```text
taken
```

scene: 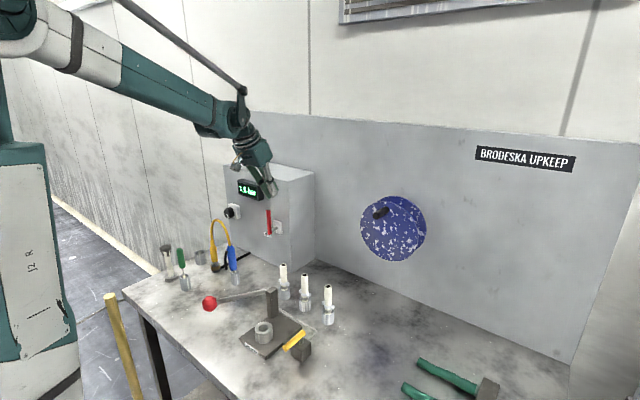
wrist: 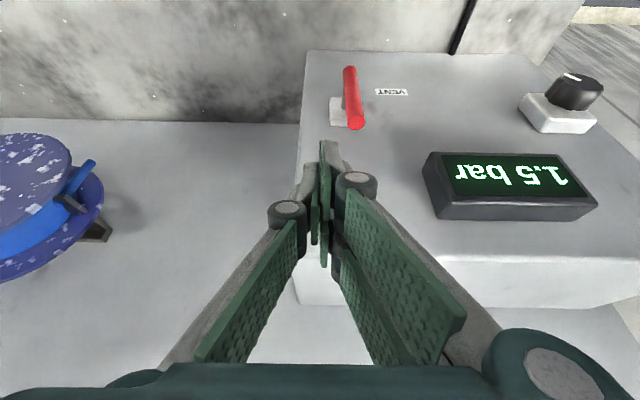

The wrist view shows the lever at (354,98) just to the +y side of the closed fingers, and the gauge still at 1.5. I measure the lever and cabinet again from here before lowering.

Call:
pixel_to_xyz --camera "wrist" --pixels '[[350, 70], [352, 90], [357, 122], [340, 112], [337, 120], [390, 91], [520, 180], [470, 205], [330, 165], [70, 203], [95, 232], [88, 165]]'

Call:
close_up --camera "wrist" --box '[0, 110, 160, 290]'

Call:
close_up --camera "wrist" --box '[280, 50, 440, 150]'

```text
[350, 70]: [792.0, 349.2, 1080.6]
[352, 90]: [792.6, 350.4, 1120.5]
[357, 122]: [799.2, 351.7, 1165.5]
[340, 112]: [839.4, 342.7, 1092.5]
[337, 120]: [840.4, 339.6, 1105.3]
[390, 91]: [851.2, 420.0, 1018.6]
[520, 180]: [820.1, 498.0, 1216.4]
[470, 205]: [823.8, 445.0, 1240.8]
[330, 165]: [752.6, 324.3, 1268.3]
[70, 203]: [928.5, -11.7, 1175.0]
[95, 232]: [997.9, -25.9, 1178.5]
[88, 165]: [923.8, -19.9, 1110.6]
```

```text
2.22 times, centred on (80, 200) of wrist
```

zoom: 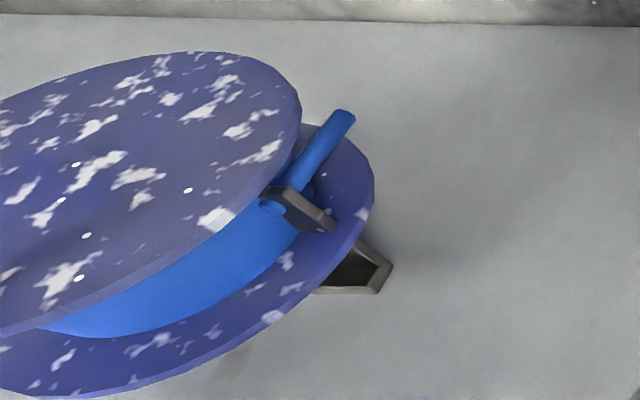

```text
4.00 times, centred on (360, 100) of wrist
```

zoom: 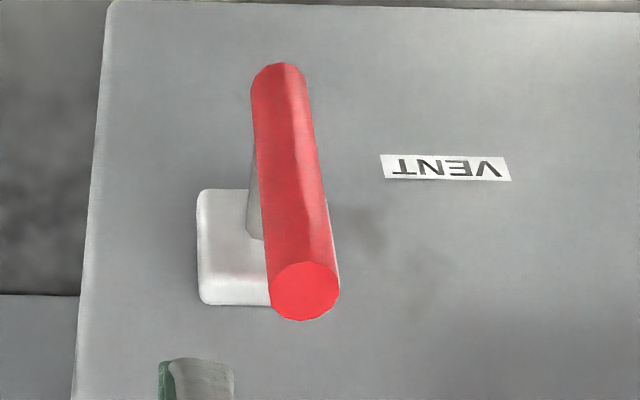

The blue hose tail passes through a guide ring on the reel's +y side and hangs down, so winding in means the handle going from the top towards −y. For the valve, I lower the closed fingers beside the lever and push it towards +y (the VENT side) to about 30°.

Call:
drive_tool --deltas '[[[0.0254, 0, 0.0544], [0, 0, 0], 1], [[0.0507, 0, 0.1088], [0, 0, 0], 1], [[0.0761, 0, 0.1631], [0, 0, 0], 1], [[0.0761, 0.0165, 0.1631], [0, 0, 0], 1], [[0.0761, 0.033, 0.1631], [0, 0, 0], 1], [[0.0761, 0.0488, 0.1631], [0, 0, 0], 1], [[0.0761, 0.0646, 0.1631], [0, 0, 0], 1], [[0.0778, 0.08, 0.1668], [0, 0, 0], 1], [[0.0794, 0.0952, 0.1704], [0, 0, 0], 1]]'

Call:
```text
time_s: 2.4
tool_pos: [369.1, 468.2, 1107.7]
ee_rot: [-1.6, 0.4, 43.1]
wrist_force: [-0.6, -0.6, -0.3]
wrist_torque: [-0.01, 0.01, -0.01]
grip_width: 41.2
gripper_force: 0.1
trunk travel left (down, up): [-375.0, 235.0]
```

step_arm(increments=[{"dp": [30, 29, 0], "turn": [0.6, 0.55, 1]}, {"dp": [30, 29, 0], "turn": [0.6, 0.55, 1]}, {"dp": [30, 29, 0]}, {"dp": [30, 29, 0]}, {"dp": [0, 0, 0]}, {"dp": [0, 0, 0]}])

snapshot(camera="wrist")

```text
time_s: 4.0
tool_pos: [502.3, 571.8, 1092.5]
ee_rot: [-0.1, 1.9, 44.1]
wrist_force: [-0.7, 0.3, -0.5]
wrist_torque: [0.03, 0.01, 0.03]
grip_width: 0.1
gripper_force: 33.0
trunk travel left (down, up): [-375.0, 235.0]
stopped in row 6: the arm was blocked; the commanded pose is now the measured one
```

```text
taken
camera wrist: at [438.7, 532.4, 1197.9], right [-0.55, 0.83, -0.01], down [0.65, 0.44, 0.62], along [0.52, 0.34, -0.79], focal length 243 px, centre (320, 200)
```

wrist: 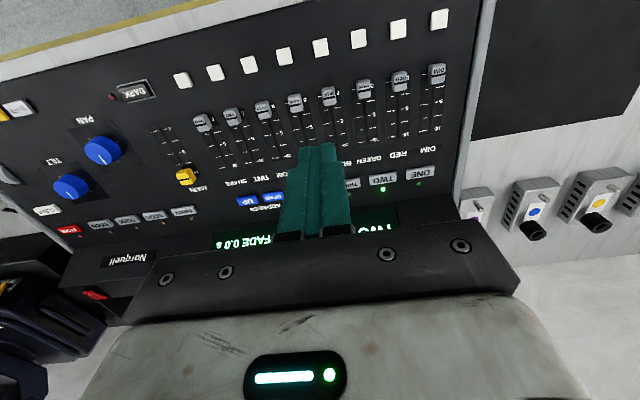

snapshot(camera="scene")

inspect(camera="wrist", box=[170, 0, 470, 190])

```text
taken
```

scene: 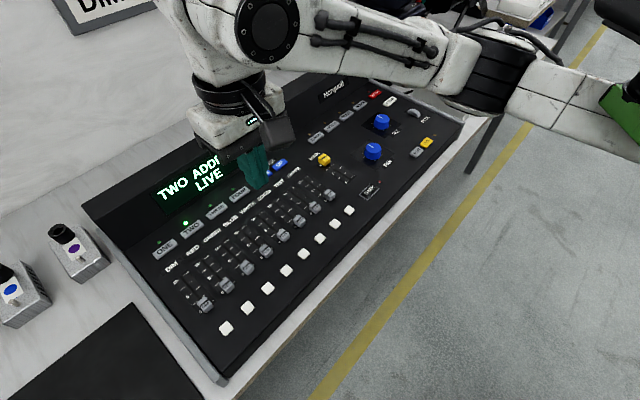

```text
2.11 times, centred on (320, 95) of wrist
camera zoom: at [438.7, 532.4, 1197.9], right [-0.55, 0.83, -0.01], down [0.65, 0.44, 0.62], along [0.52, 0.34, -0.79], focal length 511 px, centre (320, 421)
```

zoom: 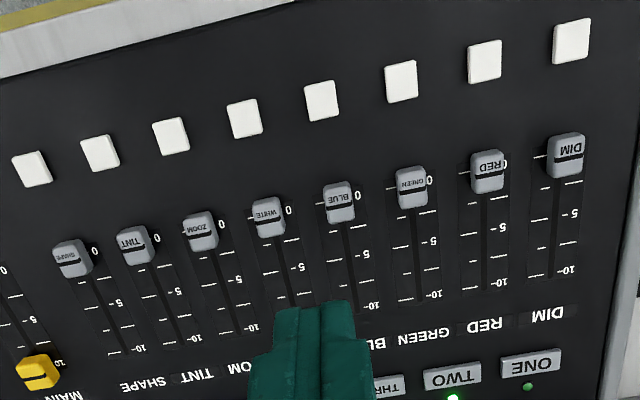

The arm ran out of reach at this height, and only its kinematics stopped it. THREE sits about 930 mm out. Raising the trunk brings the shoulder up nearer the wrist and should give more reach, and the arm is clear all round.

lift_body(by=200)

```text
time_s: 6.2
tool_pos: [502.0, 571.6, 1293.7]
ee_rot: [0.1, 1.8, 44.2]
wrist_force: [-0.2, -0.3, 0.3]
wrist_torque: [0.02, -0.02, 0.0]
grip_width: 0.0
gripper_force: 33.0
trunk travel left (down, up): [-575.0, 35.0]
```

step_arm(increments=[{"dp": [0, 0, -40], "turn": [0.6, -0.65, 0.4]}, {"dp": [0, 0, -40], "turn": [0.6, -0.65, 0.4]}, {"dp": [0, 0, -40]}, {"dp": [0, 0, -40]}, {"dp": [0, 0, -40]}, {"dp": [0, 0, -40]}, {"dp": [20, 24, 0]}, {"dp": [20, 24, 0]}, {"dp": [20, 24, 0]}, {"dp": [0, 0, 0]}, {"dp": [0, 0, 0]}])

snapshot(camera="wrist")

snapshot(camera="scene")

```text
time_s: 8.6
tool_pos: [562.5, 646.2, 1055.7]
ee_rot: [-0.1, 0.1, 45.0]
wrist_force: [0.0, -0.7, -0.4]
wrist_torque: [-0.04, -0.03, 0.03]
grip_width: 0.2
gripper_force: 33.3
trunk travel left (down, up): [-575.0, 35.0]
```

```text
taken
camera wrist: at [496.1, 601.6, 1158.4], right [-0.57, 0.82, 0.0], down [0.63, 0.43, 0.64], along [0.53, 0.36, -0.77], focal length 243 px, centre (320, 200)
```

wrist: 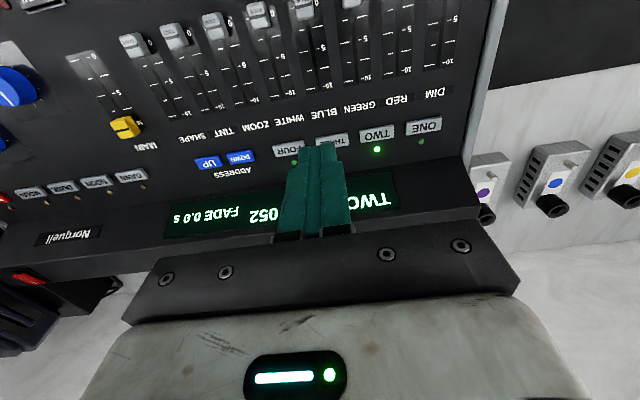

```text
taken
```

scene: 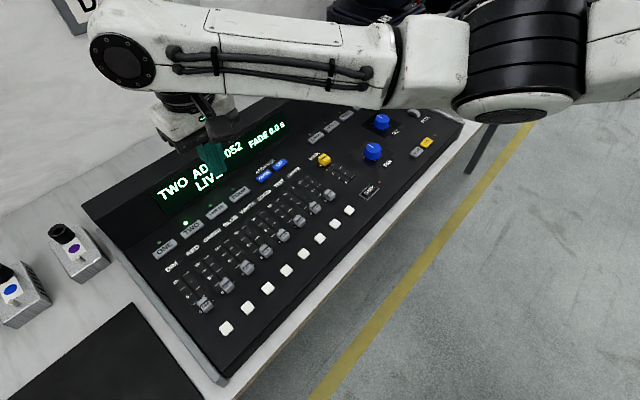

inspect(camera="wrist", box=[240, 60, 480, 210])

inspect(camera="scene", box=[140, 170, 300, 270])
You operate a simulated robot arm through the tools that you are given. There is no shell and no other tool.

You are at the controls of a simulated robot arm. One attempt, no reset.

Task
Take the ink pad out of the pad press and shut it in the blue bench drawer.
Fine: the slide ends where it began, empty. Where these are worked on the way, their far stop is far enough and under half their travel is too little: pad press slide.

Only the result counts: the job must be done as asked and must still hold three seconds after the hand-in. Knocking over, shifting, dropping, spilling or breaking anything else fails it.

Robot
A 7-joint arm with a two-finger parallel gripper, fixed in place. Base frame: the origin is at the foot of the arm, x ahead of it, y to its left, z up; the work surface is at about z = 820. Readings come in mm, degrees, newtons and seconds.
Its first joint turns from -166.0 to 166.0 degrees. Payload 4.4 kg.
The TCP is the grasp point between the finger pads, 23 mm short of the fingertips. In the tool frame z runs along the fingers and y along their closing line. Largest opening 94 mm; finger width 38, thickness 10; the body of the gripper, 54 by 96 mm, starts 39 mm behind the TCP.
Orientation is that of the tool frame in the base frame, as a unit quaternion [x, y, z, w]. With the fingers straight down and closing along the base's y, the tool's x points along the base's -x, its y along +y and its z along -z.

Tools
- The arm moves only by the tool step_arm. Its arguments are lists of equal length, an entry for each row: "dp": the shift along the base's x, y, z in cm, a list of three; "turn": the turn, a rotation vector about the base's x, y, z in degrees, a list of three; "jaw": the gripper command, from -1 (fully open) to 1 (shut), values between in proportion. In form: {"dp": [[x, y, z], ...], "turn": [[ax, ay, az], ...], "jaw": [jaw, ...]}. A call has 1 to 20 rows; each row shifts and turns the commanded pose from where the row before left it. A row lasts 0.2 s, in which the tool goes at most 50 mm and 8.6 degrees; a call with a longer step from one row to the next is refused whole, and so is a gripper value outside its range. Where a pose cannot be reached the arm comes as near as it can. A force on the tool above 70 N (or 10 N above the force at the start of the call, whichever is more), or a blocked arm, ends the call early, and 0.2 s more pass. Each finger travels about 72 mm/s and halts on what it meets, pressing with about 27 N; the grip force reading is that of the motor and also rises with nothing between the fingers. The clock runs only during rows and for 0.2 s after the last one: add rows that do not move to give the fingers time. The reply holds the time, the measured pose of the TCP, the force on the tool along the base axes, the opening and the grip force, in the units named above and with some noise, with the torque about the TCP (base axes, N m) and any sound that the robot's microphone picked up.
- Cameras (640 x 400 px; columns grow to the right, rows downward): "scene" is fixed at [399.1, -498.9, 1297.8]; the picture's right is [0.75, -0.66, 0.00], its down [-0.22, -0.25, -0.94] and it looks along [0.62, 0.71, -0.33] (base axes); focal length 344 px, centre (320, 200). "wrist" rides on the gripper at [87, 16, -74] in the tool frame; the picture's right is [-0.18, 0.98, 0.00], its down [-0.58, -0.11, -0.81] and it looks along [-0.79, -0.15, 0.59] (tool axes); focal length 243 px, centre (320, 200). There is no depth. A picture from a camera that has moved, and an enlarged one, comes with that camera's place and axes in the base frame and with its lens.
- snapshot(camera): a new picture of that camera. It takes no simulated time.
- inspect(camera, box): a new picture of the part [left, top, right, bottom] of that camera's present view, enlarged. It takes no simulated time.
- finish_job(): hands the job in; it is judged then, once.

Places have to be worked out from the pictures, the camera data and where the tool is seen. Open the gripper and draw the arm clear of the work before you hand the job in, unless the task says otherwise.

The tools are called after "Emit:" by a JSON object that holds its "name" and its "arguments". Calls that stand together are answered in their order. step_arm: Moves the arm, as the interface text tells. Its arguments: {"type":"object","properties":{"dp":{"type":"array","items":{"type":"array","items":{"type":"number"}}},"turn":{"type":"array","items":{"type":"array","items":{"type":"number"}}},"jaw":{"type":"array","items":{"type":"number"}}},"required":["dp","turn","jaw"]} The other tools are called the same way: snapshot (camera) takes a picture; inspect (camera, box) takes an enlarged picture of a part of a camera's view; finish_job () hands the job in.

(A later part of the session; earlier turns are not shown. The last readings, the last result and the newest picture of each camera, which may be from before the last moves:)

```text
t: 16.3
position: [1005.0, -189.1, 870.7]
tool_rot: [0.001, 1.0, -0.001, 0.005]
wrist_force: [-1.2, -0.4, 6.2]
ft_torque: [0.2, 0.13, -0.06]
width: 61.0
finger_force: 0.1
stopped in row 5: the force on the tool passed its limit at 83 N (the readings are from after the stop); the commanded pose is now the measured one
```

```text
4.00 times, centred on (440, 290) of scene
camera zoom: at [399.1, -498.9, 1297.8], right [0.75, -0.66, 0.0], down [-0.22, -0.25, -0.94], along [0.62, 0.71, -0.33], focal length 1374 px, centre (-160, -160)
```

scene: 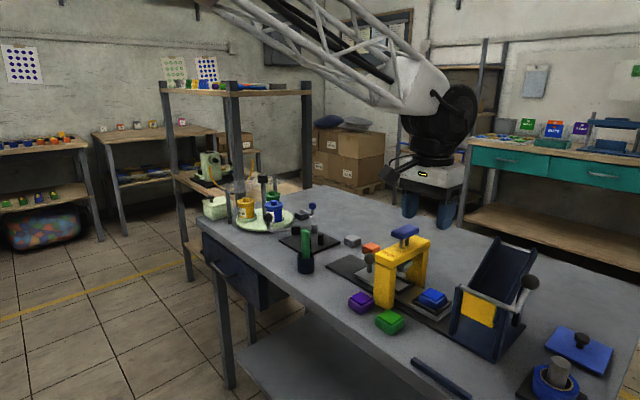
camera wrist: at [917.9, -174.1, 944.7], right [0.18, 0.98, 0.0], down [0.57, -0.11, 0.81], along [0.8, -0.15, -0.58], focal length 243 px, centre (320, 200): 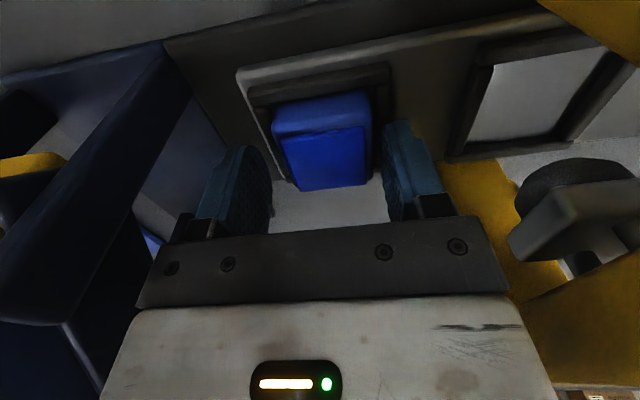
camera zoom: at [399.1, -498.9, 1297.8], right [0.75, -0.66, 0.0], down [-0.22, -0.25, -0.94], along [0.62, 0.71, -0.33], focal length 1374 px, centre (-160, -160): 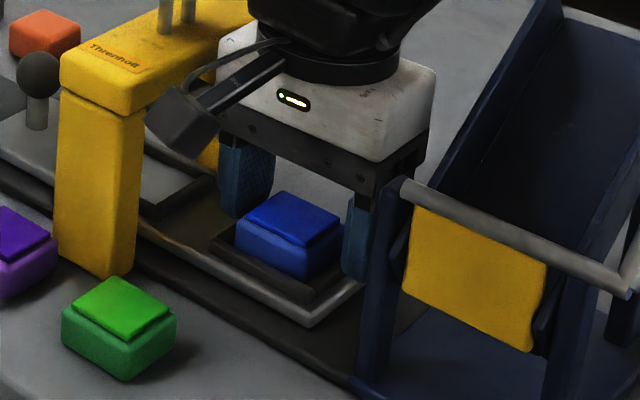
************
* TASK: Using the data above, say how many lines include "times". No other reply is needed.

* RESPONSE BELOW: 4